Google reportedly pulled out of the Pentagon drone swarm competition due to a lack of resources. However, Bloomberg reports the real reason was an internal ethics review. This suggests that the internal ethics board is still working and has some influence.
On the other hand, by making Gemini available on classified networks, the Pentagon can use it for “any lawful purpose.” This clause, however, might offer little real protection. Laws can change. Before the turn of the century, it was illegal for communication providers to install backdoors for law enforcement, but acts like CALEA and the Patriot Act changed that. Similarly, the CLOUD Act changed rules that once prevented federal law enforcement from seizing data on foreign servers.
This effectively gives the Pentagon a future-proof loophole if their intended use suddenly becomes legal. Therefore, the “any lawful purpose” clause doesn’t offer much protection against using AI for autonomous weapons or mass domestic surveillance, as Anthropic had argued. It’s further weakened by a clause in the Google-DoD contract that states the company cannot “control or veto lawful government operational decision-making.” OpenAI also encountered a similar clause in its Pentagon deal.

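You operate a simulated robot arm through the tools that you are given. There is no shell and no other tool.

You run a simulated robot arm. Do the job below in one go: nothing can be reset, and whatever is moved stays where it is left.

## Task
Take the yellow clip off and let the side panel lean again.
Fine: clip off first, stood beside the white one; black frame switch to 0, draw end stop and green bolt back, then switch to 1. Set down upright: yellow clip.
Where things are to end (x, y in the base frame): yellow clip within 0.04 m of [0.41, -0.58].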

This gives the Pentagon almost free rein over how it uses Gemini in its classified projects. Mass surveillance has existed for decades, but AI’s role is simply to make it smarter, more targeted, and more efficient.
Working as a government and military contractor is appealing because of the large sums of money involved. Shortly after Anthropic stepped back from certain government uses, OpenAI secured an expanded contract to fill that exact role. Similarly, Microsoft and Amazon have already won many contracts for cloud, AI, and cybersecurity tools, and it seems Google is trying to catch up.
Google’s employees have consistently challenged the ethics of working with the government. In 2018, employee protests led Google to drop out of Project MAVEN, which involved using Google technology to analyze drone strike footage. These protests also led to Google’s “do no harm” AI principles, which are now missing. Google also faced similar dissent when employees opposed the company’s potential involvement in providing technology to Immigration and Customs Enforcement (ICE) and Customs and Border Protection (CBP).
As is now typical, Google’s employees are again forming digital picket lines. Over 600 employees signed a letter to CEO Sundar Pichai, asking him to reject any use of Google’s AI technology for military purposes. In response, Kent Walker, Google’s president of global affairs, wrote in an internal memo on Tuesday, seen by The Information: “We have proudly worked with defense departments since Google’s earliest days, and we continue to believe that it’s important to support national security in a thoughtful and responsible way.”